**Passage to read:**
## start
Here in California a Proposition 8 has been placed on the November 4 ballot.  It "Eliminates Right of Same-Sex Couples to Marry."

In today's Los Angeles Times, readers are treated to an essay which argues that the proposition ought to be passed in order to protect children.

Here are some quotes from David Blankenhorn's piece for your musings:

1.  [Marriage] is primarily a license to have children.

2.  Family structure clearly matters for children, and the family structure that helps children the most is a family headed by two biological parents in a low-conflict marriage. (Statement from a 2002 study)

Now, DGR(s), #1 above is an unusual declaration.  Given the throw-away kids littering the streets of our major cities, one would hope there would be a "license" needed in order to procreate human beings.  Alas, it doesn't seem to be the case.

Very few people would even attempt to argue against #2 above.  Of course that would be optimum.  The question is how realistic is the optimum?
## end
**Given material:**
## start
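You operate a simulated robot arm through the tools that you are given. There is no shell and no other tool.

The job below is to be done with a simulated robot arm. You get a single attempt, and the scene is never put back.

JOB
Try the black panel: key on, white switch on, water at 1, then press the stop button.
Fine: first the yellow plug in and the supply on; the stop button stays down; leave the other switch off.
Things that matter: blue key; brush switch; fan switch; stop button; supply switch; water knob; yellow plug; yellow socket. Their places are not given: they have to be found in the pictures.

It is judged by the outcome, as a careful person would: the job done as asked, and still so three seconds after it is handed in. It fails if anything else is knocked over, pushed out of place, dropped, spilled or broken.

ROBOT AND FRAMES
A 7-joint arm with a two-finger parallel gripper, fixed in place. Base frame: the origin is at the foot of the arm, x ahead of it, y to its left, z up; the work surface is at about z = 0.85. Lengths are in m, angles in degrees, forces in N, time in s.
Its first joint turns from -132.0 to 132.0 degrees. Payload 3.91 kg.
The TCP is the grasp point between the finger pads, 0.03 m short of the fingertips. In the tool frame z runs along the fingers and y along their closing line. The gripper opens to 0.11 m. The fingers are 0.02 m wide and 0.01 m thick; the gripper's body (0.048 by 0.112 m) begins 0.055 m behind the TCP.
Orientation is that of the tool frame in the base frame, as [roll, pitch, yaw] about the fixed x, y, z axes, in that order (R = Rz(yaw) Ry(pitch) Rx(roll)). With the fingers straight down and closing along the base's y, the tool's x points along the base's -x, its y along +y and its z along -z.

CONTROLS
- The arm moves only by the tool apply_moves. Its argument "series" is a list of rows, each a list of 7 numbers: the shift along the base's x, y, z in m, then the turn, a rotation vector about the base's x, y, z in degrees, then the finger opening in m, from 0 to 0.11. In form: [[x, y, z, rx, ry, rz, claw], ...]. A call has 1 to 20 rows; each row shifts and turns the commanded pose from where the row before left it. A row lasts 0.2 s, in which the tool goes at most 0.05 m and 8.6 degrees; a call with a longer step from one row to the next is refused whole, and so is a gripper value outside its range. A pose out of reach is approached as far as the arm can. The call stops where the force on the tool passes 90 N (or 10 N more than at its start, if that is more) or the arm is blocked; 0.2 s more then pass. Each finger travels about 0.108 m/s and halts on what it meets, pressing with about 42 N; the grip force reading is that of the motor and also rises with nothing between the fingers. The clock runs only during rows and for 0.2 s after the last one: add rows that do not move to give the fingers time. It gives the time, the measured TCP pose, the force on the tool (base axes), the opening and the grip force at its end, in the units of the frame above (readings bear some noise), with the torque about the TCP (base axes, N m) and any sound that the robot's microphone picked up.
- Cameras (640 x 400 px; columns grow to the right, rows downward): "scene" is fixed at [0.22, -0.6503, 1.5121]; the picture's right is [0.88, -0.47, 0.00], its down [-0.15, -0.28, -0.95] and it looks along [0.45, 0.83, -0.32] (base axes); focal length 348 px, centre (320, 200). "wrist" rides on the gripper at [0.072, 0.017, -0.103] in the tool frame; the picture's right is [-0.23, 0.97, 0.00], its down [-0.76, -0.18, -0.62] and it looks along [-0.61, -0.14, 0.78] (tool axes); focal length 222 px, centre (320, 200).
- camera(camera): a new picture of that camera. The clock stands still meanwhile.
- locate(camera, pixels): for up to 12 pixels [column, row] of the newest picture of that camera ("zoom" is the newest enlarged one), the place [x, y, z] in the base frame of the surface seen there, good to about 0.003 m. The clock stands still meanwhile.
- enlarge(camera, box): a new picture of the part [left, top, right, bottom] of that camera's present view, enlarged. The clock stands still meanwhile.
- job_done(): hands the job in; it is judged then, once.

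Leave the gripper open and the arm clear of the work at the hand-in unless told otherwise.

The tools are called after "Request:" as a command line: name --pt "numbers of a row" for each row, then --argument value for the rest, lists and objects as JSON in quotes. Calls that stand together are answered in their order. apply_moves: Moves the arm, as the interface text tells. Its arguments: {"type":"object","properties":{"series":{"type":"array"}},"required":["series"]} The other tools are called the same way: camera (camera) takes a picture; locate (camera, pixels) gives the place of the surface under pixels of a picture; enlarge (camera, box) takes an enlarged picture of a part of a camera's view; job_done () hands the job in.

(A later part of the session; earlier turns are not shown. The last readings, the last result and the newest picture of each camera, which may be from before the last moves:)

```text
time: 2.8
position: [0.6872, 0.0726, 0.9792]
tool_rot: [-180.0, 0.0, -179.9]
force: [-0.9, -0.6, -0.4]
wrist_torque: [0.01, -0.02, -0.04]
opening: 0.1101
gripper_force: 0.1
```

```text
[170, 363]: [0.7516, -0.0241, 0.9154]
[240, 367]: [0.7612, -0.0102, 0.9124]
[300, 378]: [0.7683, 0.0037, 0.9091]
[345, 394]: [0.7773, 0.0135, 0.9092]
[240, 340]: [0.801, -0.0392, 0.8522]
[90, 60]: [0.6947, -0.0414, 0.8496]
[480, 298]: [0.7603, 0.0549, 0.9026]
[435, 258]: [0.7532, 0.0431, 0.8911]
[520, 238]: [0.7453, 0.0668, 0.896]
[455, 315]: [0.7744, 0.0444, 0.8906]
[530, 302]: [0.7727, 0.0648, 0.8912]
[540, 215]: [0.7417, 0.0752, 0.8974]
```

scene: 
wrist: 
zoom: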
## end
**Problems and tasks:**
- A) Could you quote the passage to read from "2.  Family structure" up to and including "be the case."?
- B) Retype, in the same exact form, the lines of the material above from the line holding "- job_done(): hands" through the line holding "Leave the gripper".

**Replies:**
- A)
2.  Family structure clearly matters for children, and the family structure that helps children the most is a family headed by two biological parents in a low-conflict marriage. (Statement from a 2002 study)

Now, DGR(s), #1 above is an unusual declaration.  Given the throw-away kids littering the streets of our major cities, one would hope there would be a "license" needed in order to procreate human beings.  Alas, it doesn't seem to be the case.

- B)
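- job_done(): hands the job in; it is judged then, once.

Leave the gripper open and the arm clear of the work at the hand-in unless told otherwise.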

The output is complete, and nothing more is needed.